Output all of the data below exactly as given. Write them as strings in a JSON array, leaving out blank lines.
....
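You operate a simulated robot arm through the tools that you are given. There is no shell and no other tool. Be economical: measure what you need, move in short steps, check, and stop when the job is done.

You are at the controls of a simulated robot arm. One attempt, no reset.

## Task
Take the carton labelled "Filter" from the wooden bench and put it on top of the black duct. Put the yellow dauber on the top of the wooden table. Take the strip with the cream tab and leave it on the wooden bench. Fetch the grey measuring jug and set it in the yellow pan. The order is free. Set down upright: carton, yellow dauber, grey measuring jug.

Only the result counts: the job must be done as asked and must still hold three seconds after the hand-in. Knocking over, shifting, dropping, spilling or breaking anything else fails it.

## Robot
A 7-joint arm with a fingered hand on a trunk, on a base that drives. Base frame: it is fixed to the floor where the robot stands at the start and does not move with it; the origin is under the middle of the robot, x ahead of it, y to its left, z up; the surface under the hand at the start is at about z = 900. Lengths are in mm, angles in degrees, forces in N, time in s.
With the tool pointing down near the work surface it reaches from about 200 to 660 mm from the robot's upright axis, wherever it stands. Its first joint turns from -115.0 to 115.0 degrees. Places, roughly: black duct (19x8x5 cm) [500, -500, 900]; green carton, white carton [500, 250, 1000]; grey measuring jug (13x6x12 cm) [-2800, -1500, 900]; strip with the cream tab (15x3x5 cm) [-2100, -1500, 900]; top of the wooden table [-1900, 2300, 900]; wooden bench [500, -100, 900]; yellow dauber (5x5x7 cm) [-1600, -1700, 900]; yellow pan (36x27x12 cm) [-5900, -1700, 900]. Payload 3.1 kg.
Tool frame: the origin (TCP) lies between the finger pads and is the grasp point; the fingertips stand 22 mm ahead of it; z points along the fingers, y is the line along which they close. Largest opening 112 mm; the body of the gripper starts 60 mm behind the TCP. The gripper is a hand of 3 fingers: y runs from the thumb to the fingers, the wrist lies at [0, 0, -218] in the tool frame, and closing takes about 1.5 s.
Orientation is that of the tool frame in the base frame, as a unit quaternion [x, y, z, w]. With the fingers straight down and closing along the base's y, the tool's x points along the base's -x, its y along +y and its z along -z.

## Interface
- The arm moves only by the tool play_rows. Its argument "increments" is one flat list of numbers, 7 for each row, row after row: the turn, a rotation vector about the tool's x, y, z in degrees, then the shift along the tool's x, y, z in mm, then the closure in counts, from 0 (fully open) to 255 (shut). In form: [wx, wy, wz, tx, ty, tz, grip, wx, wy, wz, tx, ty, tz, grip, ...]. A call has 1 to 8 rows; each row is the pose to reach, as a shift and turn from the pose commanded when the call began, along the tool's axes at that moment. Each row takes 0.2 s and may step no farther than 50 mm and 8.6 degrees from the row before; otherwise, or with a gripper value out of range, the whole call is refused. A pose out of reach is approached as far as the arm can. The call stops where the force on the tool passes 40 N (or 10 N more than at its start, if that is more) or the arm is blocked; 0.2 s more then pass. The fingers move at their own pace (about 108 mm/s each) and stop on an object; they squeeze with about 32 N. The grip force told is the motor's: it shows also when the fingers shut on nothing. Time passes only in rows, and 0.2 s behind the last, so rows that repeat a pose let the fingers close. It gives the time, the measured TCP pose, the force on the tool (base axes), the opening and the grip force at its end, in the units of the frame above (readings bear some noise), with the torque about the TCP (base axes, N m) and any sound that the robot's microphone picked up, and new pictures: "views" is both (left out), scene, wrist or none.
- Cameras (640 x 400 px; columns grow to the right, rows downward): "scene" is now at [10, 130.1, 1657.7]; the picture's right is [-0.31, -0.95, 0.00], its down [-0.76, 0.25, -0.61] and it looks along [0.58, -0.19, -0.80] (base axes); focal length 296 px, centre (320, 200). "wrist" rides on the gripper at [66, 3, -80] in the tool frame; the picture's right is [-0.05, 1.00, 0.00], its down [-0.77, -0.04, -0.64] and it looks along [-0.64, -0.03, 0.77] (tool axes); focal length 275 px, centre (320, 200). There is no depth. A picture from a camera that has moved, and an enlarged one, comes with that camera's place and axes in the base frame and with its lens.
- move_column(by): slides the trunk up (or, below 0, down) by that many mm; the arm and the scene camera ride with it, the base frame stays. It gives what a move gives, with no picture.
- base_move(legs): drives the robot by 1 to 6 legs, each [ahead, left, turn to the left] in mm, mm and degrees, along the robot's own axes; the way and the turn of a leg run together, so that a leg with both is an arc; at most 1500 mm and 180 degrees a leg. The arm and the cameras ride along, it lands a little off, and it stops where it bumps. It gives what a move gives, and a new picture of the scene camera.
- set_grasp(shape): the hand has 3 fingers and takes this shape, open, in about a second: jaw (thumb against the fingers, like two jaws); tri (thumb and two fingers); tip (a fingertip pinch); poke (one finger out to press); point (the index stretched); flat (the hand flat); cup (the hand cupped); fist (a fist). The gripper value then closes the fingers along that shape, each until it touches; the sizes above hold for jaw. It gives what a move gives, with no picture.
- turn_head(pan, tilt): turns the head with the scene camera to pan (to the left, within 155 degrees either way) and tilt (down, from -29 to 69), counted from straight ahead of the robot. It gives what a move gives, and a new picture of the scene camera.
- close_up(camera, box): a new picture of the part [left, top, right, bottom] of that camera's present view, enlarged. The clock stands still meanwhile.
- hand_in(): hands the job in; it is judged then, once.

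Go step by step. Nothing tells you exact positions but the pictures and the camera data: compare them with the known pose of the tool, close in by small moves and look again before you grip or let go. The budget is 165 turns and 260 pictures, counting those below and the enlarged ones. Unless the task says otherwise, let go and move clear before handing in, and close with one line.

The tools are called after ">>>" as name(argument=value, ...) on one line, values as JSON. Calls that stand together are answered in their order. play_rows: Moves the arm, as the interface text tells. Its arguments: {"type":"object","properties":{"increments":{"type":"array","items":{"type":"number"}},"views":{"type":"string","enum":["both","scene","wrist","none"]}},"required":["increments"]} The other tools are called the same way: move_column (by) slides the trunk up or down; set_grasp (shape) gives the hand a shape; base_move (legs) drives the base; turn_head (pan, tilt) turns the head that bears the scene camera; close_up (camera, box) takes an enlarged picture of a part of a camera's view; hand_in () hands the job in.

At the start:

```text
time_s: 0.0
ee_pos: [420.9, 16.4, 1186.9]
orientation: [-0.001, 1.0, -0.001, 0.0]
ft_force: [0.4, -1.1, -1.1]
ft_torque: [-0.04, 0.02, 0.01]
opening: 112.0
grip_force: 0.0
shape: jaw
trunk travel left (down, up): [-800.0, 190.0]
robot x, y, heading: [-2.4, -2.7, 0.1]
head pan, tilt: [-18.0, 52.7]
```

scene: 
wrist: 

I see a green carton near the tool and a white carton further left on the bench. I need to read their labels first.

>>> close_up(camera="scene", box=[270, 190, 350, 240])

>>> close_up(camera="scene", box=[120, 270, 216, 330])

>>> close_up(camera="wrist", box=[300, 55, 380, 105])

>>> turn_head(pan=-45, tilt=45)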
....
WRITTEN RESPONSE:
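[
  "You operate a simulated robot arm through the tools that you are given. There is no shell and no other tool. Be economical: measure what you need, move in short steps, check, and stop when the job is done.",
  "You are at the controls of a simulated robot arm. One attempt, no reset.",
  "## Task",
  "Take the carton labelled \"Filter\" from the wooden bench and put it on top of the black duct. Put the yellow dauber on the top of the wooden table. Take the strip with the cream tab and leave it on the wooden bench. Fetch the grey measuring jug and set it in the yellow pan. The order is free. Set down upright: carton, yellow dauber, grey measuring jug.",
  "Only the result counts: the job must be done as asked and must still hold three seconds after the hand-in. Knocking over, shifting, dropping, spilling or breaking anything else fails it.",
  "## Robot",
  "A 7-joint arm with a fingered hand on a trunk, on a base that drives. Base frame: it is fixed to the floor where the robot stands at the start and does not move with it; the origin is under the middle of the robot, x ahead of it, y to its left, z up; the surface under the hand at the start is at about z = 900. Lengths are in mm, angles in degrees, forces in N, time in s.",
  "With the tool pointing down near the work surface it reaches from about 200 to 660 mm from the robot's upright axis, wherever it stands. Its first joint turns from -115.0 to 115.0 degrees. Places, roughly: black duct (19x8x5 cm) [500, -500, 900]; green carton, white carton [500, 250, 1000]; grey measuring jug (13x6x12 cm) [-2800, -1500, 900]; strip with the cream tab (15x3x5 cm) [-2100, -1500, 900]; top of the wooden table [-1900, 2300, 900]; wooden bench [500, -100, 900]; yellow dauber (5x5x7 cm) [-1600, -1700, 900]; yellow pan (36x27x12 cm) [-5900, -1700, 900]. Payload 3.1 kg.",
  "Tool frame: the origin (TCP) lies between the finger pads and is the grasp point; the fingertips stand 22 mm ahead of it; z points along the fingers, y is the line along which they close. Largest opening 112 mm; the body of the gripper starts 60 mm behind the TCP. The gripper is a hand of 3 fingers: y runs from the thumb to the fingers, the wrist lies at [0, 0, -218] in the tool frame, and closing takes about 1.5 s.",
  "Orientation is that of the tool frame in the base frame, as a unit quaternion [x, y, z, w]. With the fingers straight down and closing along the base's y, the tool's x points along the base's -x, its y along +y and its z along -z.",
  "## Interface",
  "- The arm moves only by the tool play_rows. Its argument \"increments\" is one flat list of numbers, 7 for each row, row after row: the turn, a rotation vector about the tool's x, y, z in degrees, then the shift along the tool's x, y, z in mm, then the closure in counts, from 0 (fully open) to 255 (shut). In form: [wx, wy, wz, tx, ty, tz, grip, wx, wy, wz, tx, ty, tz, grip, ...]. A call has 1 to 8 rows; each row is the pose to reach, as a shift and turn from the pose commanded when the call began, along the tool's axes at that moment. Each row takes 0.2 s and may step no farther than 50 mm and 8.6 degrees from the row before; otherwise, or with a gripper value out of range, the whole call is refused. A pose out of reach is approached as far as the arm can. The call stops where the force on the tool passes 40 N (or 10 N more than at its start, if that is more) or the arm is blocked; 0.2 s more then pass. The fingers move at their own pace (about 108 mm/s each) and stop on an object; they squeeze with about 32 N. The grip force told is the motor's: it shows also when the fingers shut on nothing. Time passes only in rows, and 0.2 s behind the last, so rows that repeat a pose let the fingers close. It gives the time, the measured TCP pose, the force on the tool (base axes), the opening and the grip force at its end, in the units of the frame above (readings bear some noise), with the torque about the TCP (base axes, N m) and any sound that the robot's microphone picked up, and new pictures: \"views\" is both (left out), scene, wrist or none.",
  "- Cameras (640 x 400 px; columns grow to the right, rows downward): \"scene\" is now at [10, 130.1, 1657.7]; the picture's right is [-0.31, -0.95, 0.00], its down [-0.76, 0.25, -0.61] and it looks along [0.58, -0.19, -0.80] (base axes); focal length 296 px, centre (320, 200). \"wrist\" rides on the gripper at [66, 3, -80] in the tool frame; the picture's right is [-0.05, 1.00, 0.00], its down [-0.77, -0.04, -0.64] and it looks along [-0.64, -0.03, 0.77] (tool axes); focal length 275 px, centre (320, 200). There is no depth. A picture from a camera that has moved, and an enlarged one, comes with that camera's place and axes in the base frame and with its lens.",
  "- move_column(by): slides the trunk up (or, below 0, down) by that many mm; the arm and the scene camera ride with it, the base frame stays. It gives what a move gives, with no picture.",
  "- base_move(legs): drives the robot by 1 to 6 legs, each [ahead, left, turn to the left] in mm, mm and degrees, along the robot's own axes; the way and the turn of a leg run together, so that a leg with both is an arc; at most 1500 mm and 180 degrees a leg. The arm and the cameras ride along, it lands a little off, and it stops where it bumps. It gives what a move gives, and a new picture of the scene camera.",
  "- set_grasp(shape): the hand has 3 fingers and takes this shape, open, in about a second: jaw (thumb against the fingers, like two jaws); tri (thumb and two fingers); tip (a fingertip pinch); poke (one finger out to press); point (the index stretched); flat (the hand flat); cup (the hand cupped); fist (a fist). The gripper value then closes the fingers along that shape, each until it touches; the sizes above hold for jaw. It gives what a move gives, with no picture.",
  "- turn_head(pan, tilt): turns the head with the scene camera to pan (to the left, within 155 degrees either way) and tilt (down, from -29 to 69), counted from straight ahead of the robot. It gives what a move gives, and a new picture of the scene camera.",
  "- close_up(camera, box): a new picture of the part [left, top, right, bottom] of that camera's present view, enlarged. The clock stands still meanwhile.",
  "- hand_in(): hands the job in; it is judged then, once.",
  "Go step by step. Nothing tells you exact positions but the pictures and the camera data: compare them with the known pose of the tool, close in by small moves and look again before you grip or let go. The budget is 165 turns and 260 pictures, counting those below and the enlarged ones. Unless the task says otherwise, let go and move clear before handing in, and close with one line.",
  "The tools are called after \">>>\" as name(argument=value, ...) on one line, values as JSON. Calls that stand together are answered in their order. play_rows: Moves the arm, as the interface text tells. Its arguments: {\"type\":\"object\",\"properties\":{\"increments\":{\"type\":\"array\",\"items\":{\"type\":\"number\"}},\"views\":{\"type\":\"string\",\"enum\":[\"both\",\"scene\",\"wrist\",\"none\"]}},\"required\":[\"increments\"]} The other tools are called the same way: move_column (by) slides the trunk up or down; set_grasp (shape) gives the hand a shape; base_move (legs) drives the base; turn_head (pan, tilt) turns the head that bears the scene camera; close_up (camera, box) takes an enlarged picture of a part of a camera's view; hand_in () hands the job in.",
  "At the start:",
  "```text",
  "time_s: 0.0",
  "ee_pos: [420.9, 16.4, 1186.9]",
  "orientation: [-0.001, 1.0, -0.001, 0.0]",
  "ft_force: [0.4, -1.1, -1.1]",
  "ft_torque: [-0.04, 0.02, 0.01]",
  "opening: 112.0",
  "grip_force: 0.0",
  "shape: jaw",
  "trunk travel left (down, up): [-800.0, 190.0]",
  "robot x, y, heading: [-2.4, -2.7, 0.1]",
  "head pan, tilt: [-18.0, 52.7]",
  "```",
  "scene: ",
  "wrist: ",
  "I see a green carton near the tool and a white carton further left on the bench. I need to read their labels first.",
  ">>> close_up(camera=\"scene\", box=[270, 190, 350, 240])",
  ">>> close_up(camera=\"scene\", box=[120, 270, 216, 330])",
  ">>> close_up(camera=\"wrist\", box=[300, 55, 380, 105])",
  ">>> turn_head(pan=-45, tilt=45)"
]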